I know! She’s very relaxed, and she gets it. So I feel like I don’t have to be out on the floor because she’s providing that experience that I would want to, so I feel like that is my strength. But there is a lot to sustaining a business, and the resources are more available here. You definitely have to ask for help, but I do feel like if you ask for help or support, information or contacts, people will really assist you.
What are your favorite spots to go to in Jersey City (besides here)?
I love Feena. It’s really cosmopolitan and chic. The owner is super friendly and when I want to shop, it’s an extremely feminine experience to go there so I love that place. The Riverview Community Garden, of course, Sundays the farmer’s market and community garden experience is bliss. I love Choc O Pain.
Oh my God. Me, too!
She is such a thoughtful person. She’s a foodie. You can tell that she loves doing business. She actually made me feel like it was possible because she’s also a mom and I saw how she has mentored her staff. When I go into her location, anybody that I get behind the counter, they know me by name, so those are the things that count for me.
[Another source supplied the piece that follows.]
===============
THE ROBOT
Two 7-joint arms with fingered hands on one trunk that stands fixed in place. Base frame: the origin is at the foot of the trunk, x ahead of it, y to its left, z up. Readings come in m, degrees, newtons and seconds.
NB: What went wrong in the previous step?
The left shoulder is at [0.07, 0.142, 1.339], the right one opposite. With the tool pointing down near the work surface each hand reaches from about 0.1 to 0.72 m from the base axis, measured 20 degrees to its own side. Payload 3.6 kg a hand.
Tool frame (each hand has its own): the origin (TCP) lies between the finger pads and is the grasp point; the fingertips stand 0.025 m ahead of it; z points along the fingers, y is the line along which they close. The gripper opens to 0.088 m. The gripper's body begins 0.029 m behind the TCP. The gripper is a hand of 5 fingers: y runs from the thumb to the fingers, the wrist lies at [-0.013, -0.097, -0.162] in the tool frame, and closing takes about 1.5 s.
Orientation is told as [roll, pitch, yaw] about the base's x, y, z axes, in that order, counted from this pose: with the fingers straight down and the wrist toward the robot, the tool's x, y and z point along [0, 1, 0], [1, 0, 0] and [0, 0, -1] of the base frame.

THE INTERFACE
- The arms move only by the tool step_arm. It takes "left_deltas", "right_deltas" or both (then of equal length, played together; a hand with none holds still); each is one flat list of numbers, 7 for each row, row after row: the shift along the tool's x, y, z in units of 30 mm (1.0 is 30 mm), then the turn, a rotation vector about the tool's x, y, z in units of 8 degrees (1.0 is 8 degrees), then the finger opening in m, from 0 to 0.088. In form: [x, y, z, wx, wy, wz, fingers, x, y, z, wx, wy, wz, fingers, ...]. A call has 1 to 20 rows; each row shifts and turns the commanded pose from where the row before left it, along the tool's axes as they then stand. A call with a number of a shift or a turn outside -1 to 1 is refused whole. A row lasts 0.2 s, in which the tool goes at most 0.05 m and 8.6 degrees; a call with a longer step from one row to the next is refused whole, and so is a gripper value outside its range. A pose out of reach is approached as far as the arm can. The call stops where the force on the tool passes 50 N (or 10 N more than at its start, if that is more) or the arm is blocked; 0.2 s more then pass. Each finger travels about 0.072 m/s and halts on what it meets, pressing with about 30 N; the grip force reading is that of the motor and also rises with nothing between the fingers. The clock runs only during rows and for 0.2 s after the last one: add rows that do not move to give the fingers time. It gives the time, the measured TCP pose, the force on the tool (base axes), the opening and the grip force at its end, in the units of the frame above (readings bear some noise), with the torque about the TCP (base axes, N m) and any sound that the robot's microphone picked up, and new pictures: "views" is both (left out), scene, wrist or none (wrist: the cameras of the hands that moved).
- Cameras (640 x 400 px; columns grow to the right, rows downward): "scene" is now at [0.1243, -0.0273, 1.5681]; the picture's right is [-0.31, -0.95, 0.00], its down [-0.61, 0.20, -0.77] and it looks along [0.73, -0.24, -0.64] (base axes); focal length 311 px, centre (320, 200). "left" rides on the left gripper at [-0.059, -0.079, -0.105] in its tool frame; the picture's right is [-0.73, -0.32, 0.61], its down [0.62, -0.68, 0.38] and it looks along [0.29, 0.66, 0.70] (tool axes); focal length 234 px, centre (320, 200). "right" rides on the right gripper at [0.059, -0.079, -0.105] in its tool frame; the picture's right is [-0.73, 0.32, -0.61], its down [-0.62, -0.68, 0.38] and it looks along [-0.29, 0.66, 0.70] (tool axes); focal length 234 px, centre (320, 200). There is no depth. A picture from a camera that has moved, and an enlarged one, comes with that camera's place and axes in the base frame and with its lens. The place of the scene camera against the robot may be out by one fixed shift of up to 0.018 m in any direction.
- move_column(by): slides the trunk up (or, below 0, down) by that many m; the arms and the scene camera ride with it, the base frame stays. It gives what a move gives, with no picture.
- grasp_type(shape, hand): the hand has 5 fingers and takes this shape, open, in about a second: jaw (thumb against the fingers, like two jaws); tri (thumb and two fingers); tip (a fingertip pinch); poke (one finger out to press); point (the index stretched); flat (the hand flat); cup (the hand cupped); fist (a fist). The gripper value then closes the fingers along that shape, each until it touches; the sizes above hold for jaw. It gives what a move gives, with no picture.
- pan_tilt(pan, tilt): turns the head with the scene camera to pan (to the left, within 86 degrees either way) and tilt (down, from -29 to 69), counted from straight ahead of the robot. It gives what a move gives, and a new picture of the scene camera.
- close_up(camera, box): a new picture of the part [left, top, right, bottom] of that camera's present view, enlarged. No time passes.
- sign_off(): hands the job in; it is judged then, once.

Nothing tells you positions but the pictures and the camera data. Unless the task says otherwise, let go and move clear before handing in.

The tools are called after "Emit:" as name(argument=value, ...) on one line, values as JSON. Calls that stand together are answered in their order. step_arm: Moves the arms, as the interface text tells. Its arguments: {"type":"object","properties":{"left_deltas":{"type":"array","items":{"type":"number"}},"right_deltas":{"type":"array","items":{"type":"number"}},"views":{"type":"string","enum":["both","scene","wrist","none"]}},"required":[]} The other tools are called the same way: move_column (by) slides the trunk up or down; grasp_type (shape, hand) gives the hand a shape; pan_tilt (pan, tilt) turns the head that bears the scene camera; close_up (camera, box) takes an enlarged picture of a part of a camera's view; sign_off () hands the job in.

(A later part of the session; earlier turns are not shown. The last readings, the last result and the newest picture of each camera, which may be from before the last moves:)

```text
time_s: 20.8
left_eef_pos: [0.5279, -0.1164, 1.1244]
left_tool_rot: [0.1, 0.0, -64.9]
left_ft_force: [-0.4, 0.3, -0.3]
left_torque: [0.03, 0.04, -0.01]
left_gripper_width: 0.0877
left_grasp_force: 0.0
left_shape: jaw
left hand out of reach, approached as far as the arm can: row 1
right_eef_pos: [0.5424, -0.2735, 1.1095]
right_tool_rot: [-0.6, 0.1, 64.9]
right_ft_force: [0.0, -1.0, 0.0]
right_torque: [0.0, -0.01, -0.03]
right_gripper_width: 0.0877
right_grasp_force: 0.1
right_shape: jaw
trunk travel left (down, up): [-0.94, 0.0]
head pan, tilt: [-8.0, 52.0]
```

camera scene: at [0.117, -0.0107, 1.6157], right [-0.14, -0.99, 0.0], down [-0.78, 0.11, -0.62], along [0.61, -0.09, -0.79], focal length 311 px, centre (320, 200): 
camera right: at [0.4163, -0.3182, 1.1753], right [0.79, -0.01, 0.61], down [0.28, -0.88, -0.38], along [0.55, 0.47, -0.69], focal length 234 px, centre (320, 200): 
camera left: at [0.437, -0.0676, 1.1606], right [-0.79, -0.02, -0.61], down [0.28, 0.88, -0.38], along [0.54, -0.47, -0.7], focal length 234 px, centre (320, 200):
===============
I love Kannibal Home. I think what they do well is that no matter where they are, they are their own thing. They just have such a unique take. I really love their craft nights and Kristen does this thing where she- I don’t know if she does it now- but initially she was doing craft nights where the guest artists get to take home all of the fee, so that’s good and very generous. I have two kids so I don’t get to food much [laughs]. Choc O Pain definitely though, yeah!
Are there any upcoming events here that people can look forward to?
We have so many! Look out for our “Hammam Night” because we’re going to debut the “Hammam” jasmine garden-inspired collection, so that will be sometime in October.
Awesome, thank you so much for this interview!